She took the necklace off I'd given her and threw it in me face.
And off she went.
And this is the necklace that previously she had worn all the time? Aye.
So what does that tell you about the way your daughter was feeling about you? Where is this necklace? I shoved it into my pocket.
You went back indoors? No.
Where did you go? Did you follow her? No.
No, no, no, no.
You did.
You followed her.
You stopped her from meeting this lad that she was seeing, eh? And then things got out of hand and eventually you know.
You buried her that night.
And you took that necklace from her body and you kept it as a keepsake.
Where is it? I didn't have it in the morning.
I must've lost it.
Oh, right.
Mystery solved.
According to the report, the bruise on her face was recent when she died.
Exactly.
Exactly.
She was murdered on that Friday night.
Why are we not charging him? Not on this evidence.
No we'll keep him here for a while.
Mary left home in time to catch that bus.
She just never turned up at the bus stop.
She was going somewhere else.
But where? That's the missing bit.
Do you think the girls have told us everything that they know? I'm not sure about Hazel.
There's clearly an edge to their friendship.
They weren't just friends.
They were rivals.
Don't you think this is a little unseemly, Hazel? A little what, Dad? Unseemly.
You know for someone who loves words, you do choose some funny ones.
Why don't you just say what you mean? All right then, tasteless.
24 hours after your best friend's body is discovered and off you go, pursuing your new "career".
Hazel.
If I was you I'd just You're not me, Margaret.
And it's not a new career, Dad, it's just a chance to do something different.
And Mary would've done the exact same.
They're not asking me next week or next month they're asking me tonight.
So all I want you to do is introduce Hazel.
Just say "Here's Hazel", that's all I'm required to do? That's the one, Tone.
She'll do the rest.
Lovely.
In your own time, then.
OK.
Standby.
Right camera two in five.
Four.
Three.
Two.
One Ladies and gentlemen, boys and girls.
Couldn't quite manage it, could he? Number two next.

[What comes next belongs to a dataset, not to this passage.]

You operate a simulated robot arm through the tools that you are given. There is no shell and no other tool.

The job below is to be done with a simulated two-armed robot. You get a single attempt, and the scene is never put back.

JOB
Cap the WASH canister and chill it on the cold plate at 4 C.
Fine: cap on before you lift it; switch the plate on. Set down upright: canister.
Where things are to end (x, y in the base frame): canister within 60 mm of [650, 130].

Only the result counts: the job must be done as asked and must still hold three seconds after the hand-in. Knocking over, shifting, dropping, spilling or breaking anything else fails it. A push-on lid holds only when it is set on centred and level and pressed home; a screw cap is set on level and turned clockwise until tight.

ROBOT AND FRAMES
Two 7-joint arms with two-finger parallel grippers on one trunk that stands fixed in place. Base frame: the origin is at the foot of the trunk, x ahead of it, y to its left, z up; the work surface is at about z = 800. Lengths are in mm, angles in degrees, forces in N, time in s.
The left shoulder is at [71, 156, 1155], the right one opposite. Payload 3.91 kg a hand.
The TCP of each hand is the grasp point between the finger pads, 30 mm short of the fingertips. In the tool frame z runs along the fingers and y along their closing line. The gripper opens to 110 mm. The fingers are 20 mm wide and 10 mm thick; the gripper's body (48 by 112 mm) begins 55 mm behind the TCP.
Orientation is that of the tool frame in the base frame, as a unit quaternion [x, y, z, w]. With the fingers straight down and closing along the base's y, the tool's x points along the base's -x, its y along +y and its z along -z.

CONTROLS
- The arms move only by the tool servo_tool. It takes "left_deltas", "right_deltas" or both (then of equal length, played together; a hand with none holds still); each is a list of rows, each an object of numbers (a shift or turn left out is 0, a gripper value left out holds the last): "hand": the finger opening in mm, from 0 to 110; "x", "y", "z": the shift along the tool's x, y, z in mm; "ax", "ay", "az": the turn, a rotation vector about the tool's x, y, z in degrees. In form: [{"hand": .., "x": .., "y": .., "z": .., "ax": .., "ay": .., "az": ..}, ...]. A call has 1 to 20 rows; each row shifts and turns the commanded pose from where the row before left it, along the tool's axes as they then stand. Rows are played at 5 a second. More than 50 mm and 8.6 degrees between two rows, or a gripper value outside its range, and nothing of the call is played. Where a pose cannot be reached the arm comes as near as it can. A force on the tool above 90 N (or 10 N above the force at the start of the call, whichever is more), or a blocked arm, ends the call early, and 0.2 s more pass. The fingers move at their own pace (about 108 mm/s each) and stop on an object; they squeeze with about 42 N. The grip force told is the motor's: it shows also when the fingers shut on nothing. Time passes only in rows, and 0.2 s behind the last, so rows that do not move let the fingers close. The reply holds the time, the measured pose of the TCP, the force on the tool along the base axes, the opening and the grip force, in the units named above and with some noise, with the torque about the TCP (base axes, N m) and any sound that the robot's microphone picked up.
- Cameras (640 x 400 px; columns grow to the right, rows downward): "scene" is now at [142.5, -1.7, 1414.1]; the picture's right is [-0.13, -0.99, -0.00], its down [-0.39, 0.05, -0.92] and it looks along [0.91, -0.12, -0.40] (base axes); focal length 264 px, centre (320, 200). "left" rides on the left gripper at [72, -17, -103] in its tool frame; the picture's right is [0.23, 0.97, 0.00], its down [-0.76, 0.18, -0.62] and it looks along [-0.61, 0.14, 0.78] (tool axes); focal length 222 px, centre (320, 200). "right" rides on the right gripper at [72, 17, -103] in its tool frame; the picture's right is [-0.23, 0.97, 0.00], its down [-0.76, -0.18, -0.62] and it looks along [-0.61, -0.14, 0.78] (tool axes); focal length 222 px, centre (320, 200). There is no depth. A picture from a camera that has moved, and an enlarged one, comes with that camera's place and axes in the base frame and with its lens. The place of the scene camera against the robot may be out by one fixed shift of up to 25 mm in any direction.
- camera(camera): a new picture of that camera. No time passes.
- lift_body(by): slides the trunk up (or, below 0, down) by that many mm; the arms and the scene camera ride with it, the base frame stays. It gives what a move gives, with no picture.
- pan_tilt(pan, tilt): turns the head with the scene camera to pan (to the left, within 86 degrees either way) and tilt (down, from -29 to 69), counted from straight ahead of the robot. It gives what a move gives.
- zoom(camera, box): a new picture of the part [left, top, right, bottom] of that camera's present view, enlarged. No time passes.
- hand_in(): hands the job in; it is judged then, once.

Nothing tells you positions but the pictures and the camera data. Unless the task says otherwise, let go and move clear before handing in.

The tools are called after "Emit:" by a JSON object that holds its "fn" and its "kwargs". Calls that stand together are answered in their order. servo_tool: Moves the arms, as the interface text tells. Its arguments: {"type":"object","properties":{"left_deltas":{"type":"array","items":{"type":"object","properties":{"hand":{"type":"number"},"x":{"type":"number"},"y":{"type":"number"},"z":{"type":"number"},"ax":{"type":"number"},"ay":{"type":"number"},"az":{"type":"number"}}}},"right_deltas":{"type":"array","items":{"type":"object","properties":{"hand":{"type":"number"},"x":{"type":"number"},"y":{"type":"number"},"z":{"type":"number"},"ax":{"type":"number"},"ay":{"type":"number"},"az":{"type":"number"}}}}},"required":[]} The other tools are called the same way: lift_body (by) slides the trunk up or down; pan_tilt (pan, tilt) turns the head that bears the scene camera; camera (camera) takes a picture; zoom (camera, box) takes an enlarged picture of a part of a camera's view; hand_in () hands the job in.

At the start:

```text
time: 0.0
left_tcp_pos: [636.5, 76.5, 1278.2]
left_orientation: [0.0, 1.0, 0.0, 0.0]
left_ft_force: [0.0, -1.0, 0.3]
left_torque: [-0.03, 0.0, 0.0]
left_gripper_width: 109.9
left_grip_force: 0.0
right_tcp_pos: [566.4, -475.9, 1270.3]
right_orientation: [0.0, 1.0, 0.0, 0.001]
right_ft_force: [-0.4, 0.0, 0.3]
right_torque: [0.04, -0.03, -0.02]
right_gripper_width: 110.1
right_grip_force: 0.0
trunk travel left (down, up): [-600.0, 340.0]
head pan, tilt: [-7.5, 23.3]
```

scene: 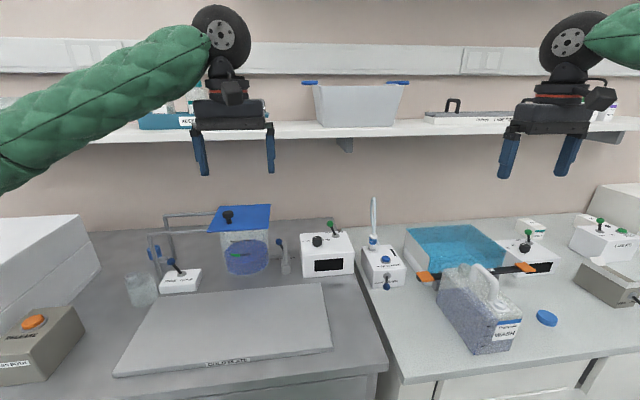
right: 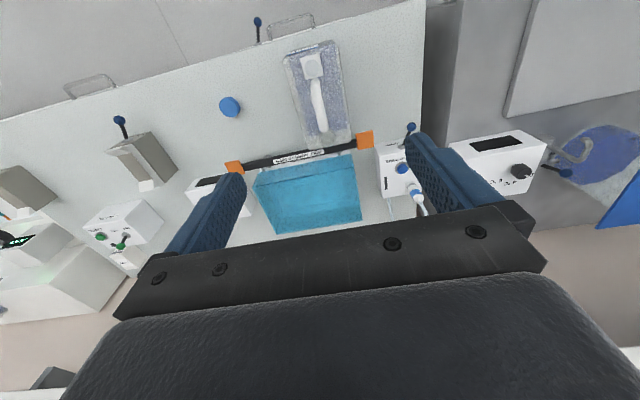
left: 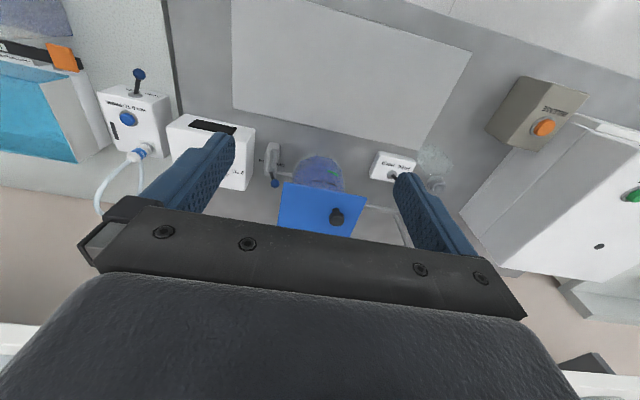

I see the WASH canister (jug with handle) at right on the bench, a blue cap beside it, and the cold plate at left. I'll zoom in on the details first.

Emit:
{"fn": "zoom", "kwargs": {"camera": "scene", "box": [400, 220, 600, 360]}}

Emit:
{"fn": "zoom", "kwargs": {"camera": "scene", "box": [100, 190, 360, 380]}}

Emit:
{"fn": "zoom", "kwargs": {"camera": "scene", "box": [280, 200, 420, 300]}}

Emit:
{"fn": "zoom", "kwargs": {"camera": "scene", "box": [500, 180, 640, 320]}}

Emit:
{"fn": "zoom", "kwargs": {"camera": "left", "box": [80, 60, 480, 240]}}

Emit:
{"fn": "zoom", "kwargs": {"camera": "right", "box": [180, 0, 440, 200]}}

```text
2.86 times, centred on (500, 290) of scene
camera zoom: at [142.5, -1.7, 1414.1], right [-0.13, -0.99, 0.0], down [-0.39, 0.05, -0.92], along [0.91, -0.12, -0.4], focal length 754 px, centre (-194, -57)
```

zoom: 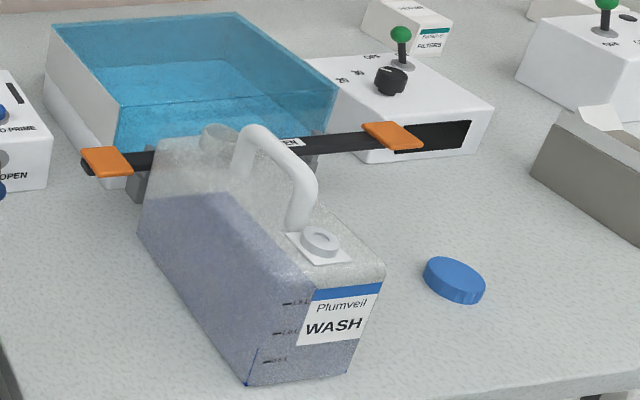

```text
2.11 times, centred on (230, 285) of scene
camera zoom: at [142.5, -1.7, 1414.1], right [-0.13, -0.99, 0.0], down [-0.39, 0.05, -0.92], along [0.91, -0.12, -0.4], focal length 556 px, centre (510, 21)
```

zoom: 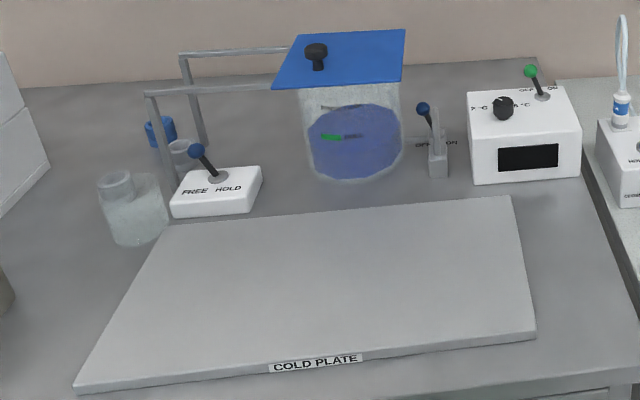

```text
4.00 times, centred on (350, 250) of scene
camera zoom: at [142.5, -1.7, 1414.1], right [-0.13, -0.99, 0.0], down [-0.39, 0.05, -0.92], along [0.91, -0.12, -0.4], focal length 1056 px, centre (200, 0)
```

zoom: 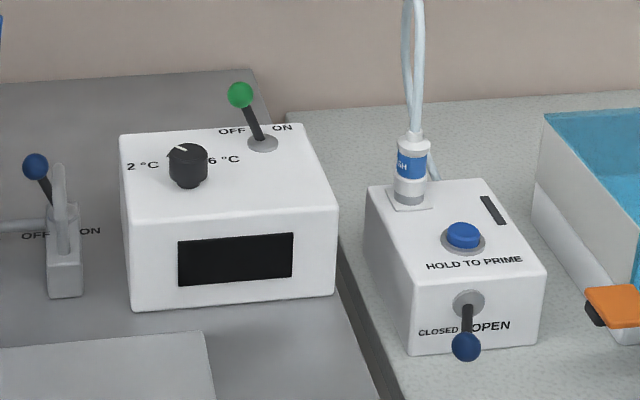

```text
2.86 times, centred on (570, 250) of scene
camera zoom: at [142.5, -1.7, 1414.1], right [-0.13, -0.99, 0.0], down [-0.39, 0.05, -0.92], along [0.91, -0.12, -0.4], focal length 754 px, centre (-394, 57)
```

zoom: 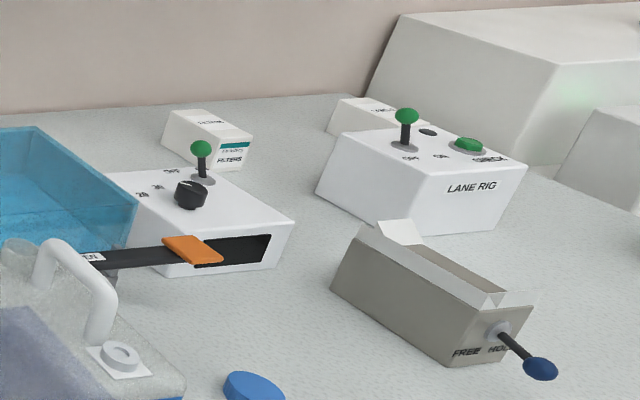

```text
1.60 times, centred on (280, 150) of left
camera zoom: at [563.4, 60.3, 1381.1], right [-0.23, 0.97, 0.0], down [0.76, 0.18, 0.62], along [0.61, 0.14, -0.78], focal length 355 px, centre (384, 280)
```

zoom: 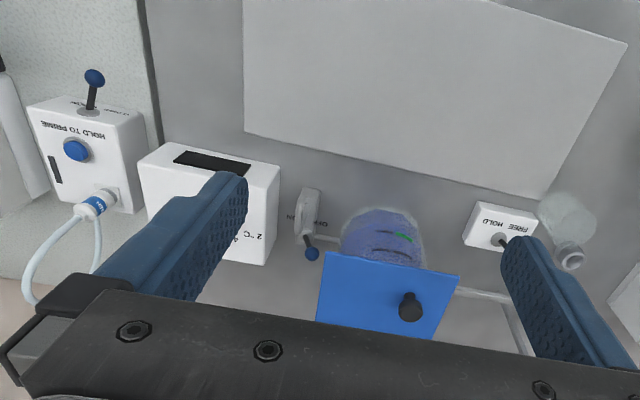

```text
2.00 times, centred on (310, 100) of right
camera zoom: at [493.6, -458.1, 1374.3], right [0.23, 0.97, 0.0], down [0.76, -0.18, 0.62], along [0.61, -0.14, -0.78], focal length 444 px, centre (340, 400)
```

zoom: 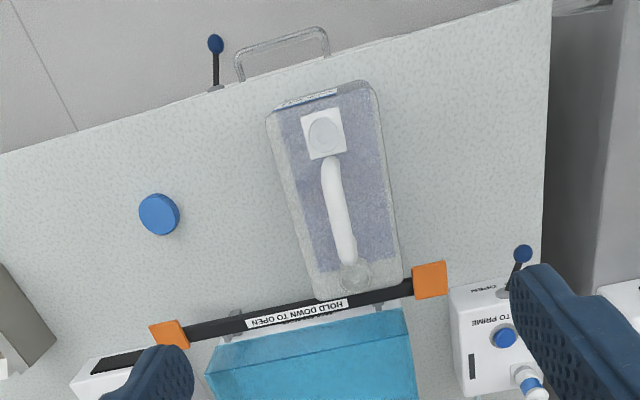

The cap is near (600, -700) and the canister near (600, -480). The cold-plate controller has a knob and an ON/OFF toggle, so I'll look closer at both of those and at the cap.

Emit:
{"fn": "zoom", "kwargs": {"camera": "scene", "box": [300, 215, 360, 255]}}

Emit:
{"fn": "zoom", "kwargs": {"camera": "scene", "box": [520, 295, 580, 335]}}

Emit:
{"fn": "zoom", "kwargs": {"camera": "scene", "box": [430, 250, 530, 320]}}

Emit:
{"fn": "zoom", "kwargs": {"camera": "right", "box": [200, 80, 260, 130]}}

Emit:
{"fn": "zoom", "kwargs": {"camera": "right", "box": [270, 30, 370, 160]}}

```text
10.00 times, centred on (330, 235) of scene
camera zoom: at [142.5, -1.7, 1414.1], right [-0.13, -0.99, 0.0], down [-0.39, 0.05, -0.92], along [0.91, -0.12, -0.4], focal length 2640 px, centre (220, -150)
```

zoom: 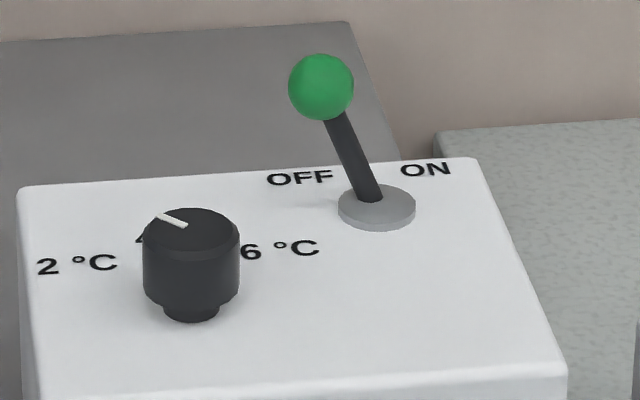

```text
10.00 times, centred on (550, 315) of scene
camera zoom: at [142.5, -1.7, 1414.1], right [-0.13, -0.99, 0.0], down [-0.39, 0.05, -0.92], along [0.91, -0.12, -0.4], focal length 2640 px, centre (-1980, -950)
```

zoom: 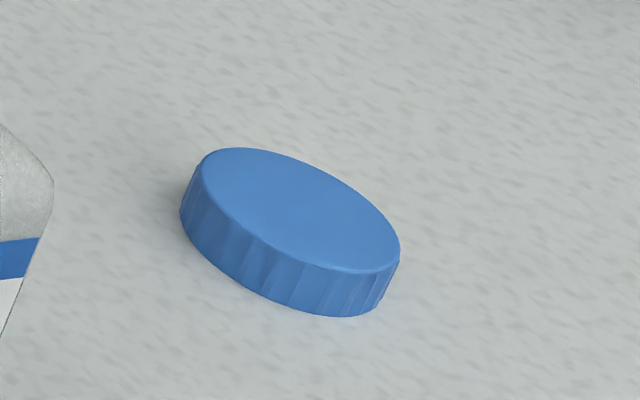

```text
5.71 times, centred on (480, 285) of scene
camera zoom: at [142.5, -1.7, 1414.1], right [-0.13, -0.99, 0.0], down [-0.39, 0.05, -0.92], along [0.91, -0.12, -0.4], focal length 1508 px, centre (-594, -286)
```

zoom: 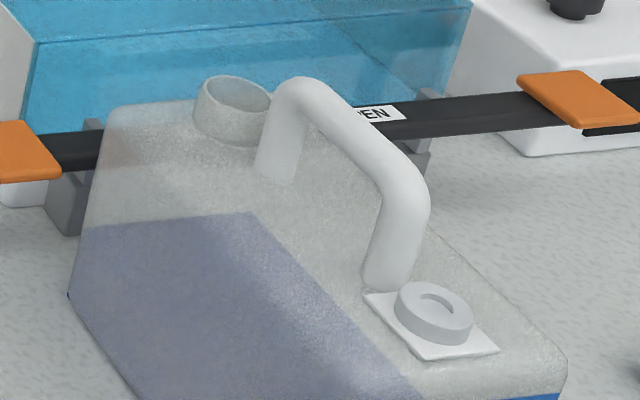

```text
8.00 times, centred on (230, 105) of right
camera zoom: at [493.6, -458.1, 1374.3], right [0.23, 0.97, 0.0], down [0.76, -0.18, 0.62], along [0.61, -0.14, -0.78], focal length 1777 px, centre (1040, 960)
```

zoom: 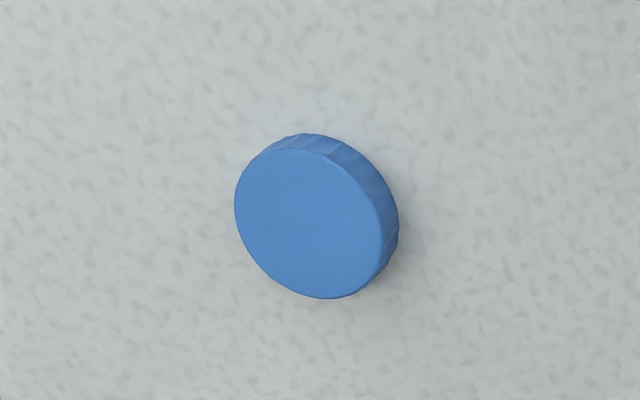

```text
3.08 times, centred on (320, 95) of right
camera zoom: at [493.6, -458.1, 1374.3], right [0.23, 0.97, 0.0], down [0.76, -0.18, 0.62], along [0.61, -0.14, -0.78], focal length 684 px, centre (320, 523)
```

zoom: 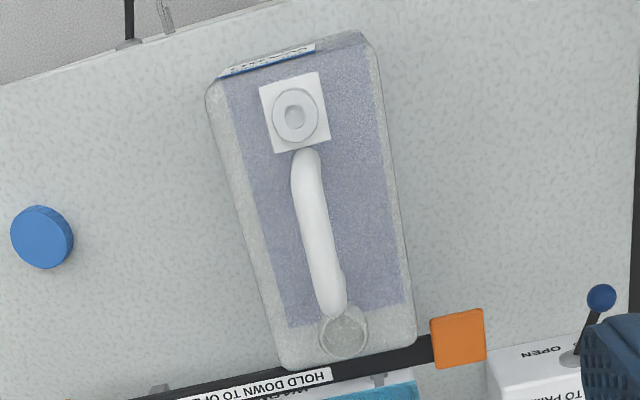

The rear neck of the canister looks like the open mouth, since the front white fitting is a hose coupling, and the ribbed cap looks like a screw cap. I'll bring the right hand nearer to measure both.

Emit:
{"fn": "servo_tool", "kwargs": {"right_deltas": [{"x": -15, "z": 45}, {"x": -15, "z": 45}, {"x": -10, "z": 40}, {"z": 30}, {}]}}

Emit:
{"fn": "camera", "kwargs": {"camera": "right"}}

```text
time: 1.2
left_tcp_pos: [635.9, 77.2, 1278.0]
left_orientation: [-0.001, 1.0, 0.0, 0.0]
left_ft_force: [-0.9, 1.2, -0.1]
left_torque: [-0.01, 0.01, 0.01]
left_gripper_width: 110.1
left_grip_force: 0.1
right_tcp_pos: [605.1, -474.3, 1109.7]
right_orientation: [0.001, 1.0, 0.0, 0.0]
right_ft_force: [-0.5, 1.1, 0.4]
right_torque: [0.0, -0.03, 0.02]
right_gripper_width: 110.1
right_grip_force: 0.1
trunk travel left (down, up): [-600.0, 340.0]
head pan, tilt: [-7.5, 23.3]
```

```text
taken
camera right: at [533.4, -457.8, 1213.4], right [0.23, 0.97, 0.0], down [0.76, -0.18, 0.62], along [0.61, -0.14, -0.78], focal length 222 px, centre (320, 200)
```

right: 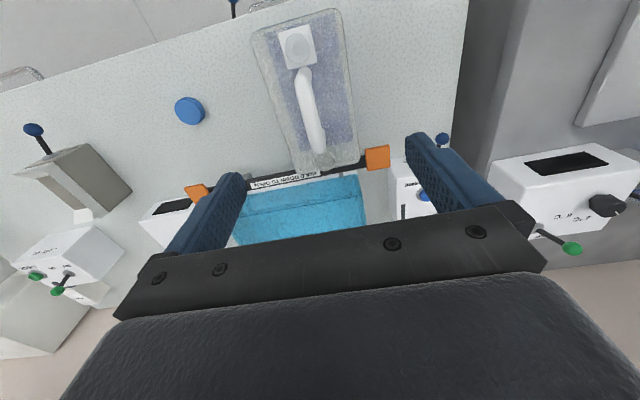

This is the part of the show where I ask them to slowly, slowly turn down the lights.
Boys take hold of your girls.
Get closer.
Because it's smooching time.
And just remember Lights.
Uncle Tone will be keeping a watchful eye on your smooching styles.
Oh, shut up, you fool.
Two, one next.
All around the world On two next.
On two three next.
There are hearts beating slow Yours is one, I won't let go Inside the town I hear the people sing Sing their songs of love And what love brings Anywhere you are Anywhere you are You know that And on two Your beating heart is always mine.
Bring me my spear! O clouds, unfold! Bring me my chariot of fire! I will not cease From mental fight Nor shall my sword sleep in my hand Till we have built Jerusalem In England's green and pleasant land.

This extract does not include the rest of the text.